Work to be completed:
Keep only the lines where "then" appears.

Data section:

□ □ □ □ □

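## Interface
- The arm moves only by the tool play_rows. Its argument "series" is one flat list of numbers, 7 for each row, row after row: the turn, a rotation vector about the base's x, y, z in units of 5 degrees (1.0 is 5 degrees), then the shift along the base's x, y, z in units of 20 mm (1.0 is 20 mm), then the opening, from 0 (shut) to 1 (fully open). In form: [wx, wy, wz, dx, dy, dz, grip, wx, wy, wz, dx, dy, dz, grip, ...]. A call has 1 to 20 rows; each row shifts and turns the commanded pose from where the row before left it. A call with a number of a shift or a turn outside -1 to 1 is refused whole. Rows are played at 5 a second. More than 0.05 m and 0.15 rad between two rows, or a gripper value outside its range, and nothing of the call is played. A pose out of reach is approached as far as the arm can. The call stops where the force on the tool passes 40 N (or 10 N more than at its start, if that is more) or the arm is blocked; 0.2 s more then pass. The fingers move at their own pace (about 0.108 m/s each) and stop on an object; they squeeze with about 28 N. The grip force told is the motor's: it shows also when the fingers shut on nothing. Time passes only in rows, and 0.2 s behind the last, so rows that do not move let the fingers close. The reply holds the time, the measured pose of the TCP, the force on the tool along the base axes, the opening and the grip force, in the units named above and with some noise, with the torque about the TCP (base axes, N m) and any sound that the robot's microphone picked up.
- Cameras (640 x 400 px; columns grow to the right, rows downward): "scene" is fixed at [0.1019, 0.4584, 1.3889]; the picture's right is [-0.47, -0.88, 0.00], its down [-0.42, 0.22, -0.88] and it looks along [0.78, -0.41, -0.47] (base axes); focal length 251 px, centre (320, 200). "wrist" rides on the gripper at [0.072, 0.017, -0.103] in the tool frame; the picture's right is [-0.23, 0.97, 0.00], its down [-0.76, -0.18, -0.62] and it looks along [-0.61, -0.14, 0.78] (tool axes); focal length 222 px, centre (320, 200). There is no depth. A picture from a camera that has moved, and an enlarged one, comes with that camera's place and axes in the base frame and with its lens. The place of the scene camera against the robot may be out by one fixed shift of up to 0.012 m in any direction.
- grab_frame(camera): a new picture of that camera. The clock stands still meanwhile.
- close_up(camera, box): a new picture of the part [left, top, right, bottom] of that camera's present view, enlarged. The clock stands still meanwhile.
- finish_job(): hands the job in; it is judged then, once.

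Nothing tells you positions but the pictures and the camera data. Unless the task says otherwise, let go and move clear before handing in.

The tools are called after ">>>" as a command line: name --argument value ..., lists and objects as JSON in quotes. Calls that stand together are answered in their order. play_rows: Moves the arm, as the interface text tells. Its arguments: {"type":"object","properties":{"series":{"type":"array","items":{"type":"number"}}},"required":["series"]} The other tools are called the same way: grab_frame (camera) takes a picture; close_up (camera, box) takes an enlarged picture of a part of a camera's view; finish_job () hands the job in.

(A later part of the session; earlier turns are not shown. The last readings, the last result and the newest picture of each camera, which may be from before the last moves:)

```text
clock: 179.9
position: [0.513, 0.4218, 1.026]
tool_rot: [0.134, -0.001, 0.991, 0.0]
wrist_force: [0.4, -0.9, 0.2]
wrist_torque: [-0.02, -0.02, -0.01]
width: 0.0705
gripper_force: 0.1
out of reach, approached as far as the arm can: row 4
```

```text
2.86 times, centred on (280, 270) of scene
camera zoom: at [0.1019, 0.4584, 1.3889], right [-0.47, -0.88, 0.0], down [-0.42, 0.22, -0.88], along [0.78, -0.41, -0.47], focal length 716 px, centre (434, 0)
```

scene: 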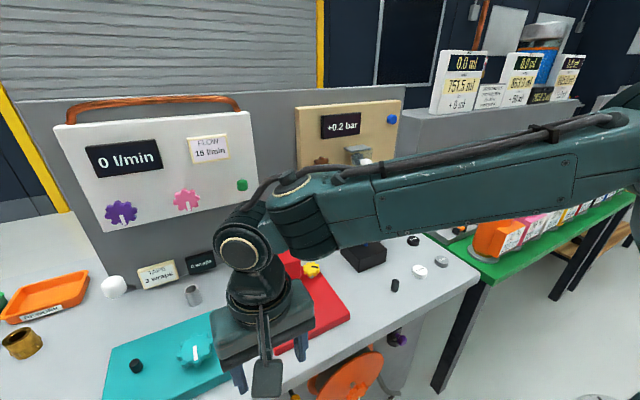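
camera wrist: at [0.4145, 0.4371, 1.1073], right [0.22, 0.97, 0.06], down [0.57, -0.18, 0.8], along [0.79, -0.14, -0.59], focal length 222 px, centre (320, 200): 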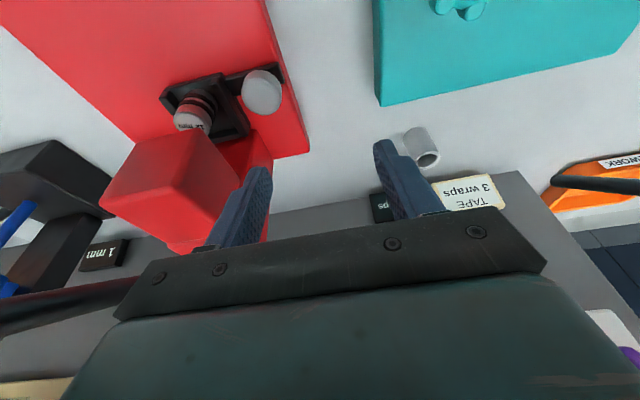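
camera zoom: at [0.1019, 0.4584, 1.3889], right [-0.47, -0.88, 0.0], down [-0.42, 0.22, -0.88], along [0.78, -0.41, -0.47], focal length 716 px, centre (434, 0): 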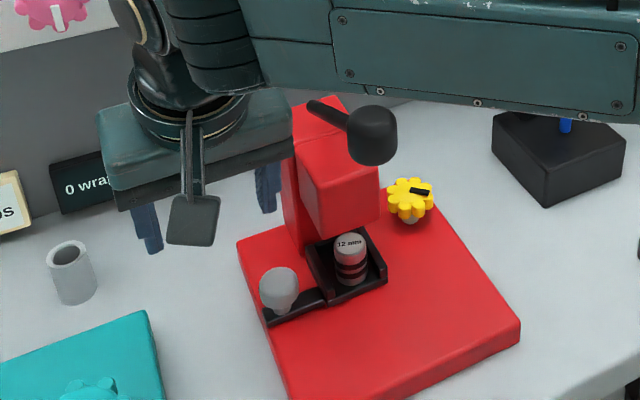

□ □ □ □ □

Exercise output:
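- The arm moves only by the tool play_rows. Its argument "series" is one flat list of numbers, 7 for each row, row after row: the turn, a rotation vector about the base's x, y, z in units of 5 degrees (1.0 is 5 degrees), then the shift along the base's x, y, z in units of 20 mm (1.0 is 20 mm), then the opening, from 0 (shut) to 1 (fully open). In form: [wx, wy, wz, dx, dy, dz, grip, wx, wy, wz, dx, dy, dz, grip, ...]. A call has 1 to 20 rows; each row shifts and turns the commanded pose from where the row before left it. A call with a number of a shift or a turn outside -1 to 1 is refused whole. Rows are played at 5 a second. More than 0.05 m and 0.15 rad between two rows, or a gripper value outside its range, and nothing of the call is played. A pose out of reach is approached as far as the arm can. The call stops where the force on the tool passes 40 N (or 10 N more than at its start, if that is more) or the arm is blocked; 0.2 s more then pass. The fingers move at their own pace (about 0.108 m/s each) and stop on an object; they squeeze with about 28 N. The grip force told is the motor's: it shows also when the fingers shut on nothing. Time passes only in rows, and 0.2 s behind the last, so rows that do not move let the fingers close. The reply holds the time, the measured pose of the TCP, the force on the tool along the base axes, the opening and the grip force, in the units named above and with some noise, with the torque about the TCP (base axes, N m) and any sound that the robot's microphone picked up.
- finish_job(): hands the job in; it is judged then, once.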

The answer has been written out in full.